You are sitting in front of your bunk preparing for your evening classes when the correctional officer approaches. He informs you the case manager wants to see you. Gathering your papers, you follow the CO to the case manager’s office. A tad anxious, you are confident you are not being called in for something bad. You have a good relationship with the case manager. You knock on her door. A voice from inside asks you to come inside and sit down. Listening, you hear the words all prisoners dream of, “You are going home early. Your early release has been approved.” You are ready to go ‘pack-out’ now. The case manager chuckles at your exuberance. In the video, “What Happens After Early Release?” the White Collar Advice team of Justin Paperny and Mike Berlon discuss the process of Early Release, how the process will unfold and what steps and procedures you will need to know to ensure a successful transfer to custody outside the prison confines.

Both the First Step Act and the CARES Act provide a means for inmates to attain an early release. The logistical process of the early release from federal prison entails several steps prior to the inmate being released from confinement. The process usually takes up to two weeks, but it can extend up to a period of one month. The initial step involves contacting the probation department in the jurisdiction where you will be residing. The probation office is a division of the United States Department of Justice and operates outside the parameters of the Bureau of Prisons. 

The probation office will send an inspection officer to the residence where the inmate will live during their home confinement term. The purpose of the home inspection is to ensure the safety of the home environment. Additionally, a probation officer will be specifically assigned to the prisoner. The assigned probation officer is not a carryover from pretrial and needs time to review the prisoner’s files. The duties of the new officer are to oversee the monitoring of the prisoner during their home confinement.

The means of transfer to home confinement will vary in degree from jurisdiction to jurisdiction. The inmate will be issued a furlough to allow for the transfer of custody. The furlough provides for the inmate to travel from the prison to the place where the inmate will be met by the new custodial agent. Generally, the inmate can select the mode of travel to the new location. The inmate can have a relative or friend pick the inmate up from the prison. The inmate can also choose to use public transportation to make the transfer. In either situation, the inmate will only be allotted the specific amount of time necessary to complete the journey. The inmate will need to arrange the exact details of the furlough with their case manager.

Often the inmate will report to the halfway house where the probation officer works. In areas where there is no practical location of a working halfway house the probation officer will meet the inmate at the residence where home confinement will occur or will have the inmate report directly to the probation office to meet with the probation officer prior to reporting to the residential location. 

In either situation, it is extremely important to watch the time allowed to complete the journey. Failure to report to the final destination on time is a violation of the terms of release and is treated as an attempted escape. Even extraordinary problems are not an excuse. The case manager will provide a number at the probation office to call if you are running late. Learn the lesson from the story of the inmate who failed to properly notify the probation office when a planned bus transfer was canceled by the bus company. The inmate spent the night at the remote bus depot and took the next available bus. Upon his arrival at the probation office, he was arrested for an attempted escape and had to spend six months in county jail while he fought to explain the failure was due to the bus company. Had the inmate made the call to the probation office when the transfer failed he would have avoided this terrible result.

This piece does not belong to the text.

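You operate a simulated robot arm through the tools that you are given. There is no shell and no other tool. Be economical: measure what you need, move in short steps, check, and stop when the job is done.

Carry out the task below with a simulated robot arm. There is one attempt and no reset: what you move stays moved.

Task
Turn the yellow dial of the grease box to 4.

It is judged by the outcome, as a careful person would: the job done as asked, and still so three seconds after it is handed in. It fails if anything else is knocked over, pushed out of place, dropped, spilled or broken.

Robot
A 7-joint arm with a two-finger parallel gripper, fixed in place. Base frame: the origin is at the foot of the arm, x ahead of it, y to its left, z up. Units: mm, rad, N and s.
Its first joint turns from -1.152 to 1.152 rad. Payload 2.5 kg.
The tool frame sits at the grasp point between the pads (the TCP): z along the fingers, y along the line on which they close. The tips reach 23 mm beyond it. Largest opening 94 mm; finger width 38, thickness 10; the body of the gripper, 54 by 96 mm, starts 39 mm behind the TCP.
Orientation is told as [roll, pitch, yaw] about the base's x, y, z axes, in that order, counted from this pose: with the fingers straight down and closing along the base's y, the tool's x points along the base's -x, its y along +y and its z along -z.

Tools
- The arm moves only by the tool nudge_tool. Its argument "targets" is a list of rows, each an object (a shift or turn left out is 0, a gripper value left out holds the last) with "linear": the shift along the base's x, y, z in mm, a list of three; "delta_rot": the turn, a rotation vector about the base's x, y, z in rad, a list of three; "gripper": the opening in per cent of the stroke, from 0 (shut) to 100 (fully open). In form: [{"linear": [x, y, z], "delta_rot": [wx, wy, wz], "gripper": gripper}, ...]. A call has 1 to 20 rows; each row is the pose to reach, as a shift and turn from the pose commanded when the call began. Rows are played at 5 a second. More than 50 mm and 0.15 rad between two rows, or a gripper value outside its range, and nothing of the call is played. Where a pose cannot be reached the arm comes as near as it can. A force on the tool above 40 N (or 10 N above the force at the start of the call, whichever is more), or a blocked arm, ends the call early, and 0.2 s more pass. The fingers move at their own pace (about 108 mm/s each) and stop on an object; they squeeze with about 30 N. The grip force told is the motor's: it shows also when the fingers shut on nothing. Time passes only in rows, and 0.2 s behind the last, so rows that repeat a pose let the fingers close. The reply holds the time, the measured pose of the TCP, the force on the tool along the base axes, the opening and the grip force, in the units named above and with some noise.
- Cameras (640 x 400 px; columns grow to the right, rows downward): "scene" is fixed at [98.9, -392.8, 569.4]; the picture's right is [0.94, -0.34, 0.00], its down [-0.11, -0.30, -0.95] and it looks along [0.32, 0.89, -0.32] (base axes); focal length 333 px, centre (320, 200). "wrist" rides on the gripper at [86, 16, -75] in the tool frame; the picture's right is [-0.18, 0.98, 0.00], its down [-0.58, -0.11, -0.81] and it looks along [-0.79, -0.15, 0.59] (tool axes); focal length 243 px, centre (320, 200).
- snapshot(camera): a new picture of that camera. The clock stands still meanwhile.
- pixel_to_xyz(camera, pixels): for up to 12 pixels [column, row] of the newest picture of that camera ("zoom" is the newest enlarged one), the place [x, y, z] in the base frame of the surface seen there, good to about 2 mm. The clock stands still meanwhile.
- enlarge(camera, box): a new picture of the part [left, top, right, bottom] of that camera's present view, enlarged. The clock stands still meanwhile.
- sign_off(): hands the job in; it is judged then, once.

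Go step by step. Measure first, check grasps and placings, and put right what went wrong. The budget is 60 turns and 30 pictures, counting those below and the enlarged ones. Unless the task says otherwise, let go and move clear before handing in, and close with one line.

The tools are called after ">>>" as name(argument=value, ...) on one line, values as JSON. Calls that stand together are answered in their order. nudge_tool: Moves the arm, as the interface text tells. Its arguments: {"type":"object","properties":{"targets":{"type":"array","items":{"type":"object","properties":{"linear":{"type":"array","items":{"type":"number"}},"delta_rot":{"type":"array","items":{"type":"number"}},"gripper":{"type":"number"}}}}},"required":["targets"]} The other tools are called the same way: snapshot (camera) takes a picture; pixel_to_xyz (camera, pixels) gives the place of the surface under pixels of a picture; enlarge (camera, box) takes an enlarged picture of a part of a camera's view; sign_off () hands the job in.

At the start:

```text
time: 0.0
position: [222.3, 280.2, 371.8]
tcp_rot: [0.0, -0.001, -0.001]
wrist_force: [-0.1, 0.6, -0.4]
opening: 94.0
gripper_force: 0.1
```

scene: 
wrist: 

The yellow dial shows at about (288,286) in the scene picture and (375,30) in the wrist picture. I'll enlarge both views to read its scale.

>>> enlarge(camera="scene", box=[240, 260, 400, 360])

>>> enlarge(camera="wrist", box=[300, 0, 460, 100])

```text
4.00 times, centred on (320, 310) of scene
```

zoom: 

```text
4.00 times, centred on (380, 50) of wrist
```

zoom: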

When the inmate arrives at their destination, they will meet with the probation officer who will monitor their home confinement. The officer will lay out the rules of home confinement. If the inmate is required to wear an ankle monitor, this is generally the time the monitor is attached. Be mindful, home confinement is not a shortening of the term of one’s sentence. Home confinement is a continuation of the sentence in a different, better-situated location. All movements need to be approved in advance by the probation office. Even straying outside to tend a garden or walking the dog around the block may result in a revocation of the home confinement. Confer with the probation officer about the specifics of rules and regulations of home confinement.

The probation office or the probation officer can visit the inmate’s home at any time. The officer will be looking for signs of prohibited behavior, such as being under the influence of alcohol or doing illegal drugs. The inmate should keep in mind they are still being watched and in confinement. Any violation will result in a revocation of the early release for the remainder of the term of the inmate’s sentence. The inmate will not necessarily be returned to confinement in their previous place of confinement. Often inmates whose early release is revoked end up in a more dire circumstance serving the remainder of their sentence in a county jail or a federal detention center.

During home confinement, the inmate is not free to come and go at their leisure. It is not possible to just decide to go to dinner or take off to go to a ball game. The inmate will have to submit a written schedule of all their planned activities to the probation officer. Any deviation from the schedule can result in disciplinary action, including revocation of the early release. In the video, Justin relates the story of an inmate whom he served time with at a halfway house. The probation officer went to this inmate’s place of work during the hours he was required to be at work. The inmate had taken off work early with the approval of his employer. The probation office nonetheless revoked his early release and sent the man to county detention for the remainder of his sentence.

I recall that during my time at the halfway home, while I was at work I was required to report the time in and out of my lunch breaks and the time I departed from work to report back to the halfway home. It is essential to remember home confinement is still confinement. Any inmate in home confinement does not want to make things worse.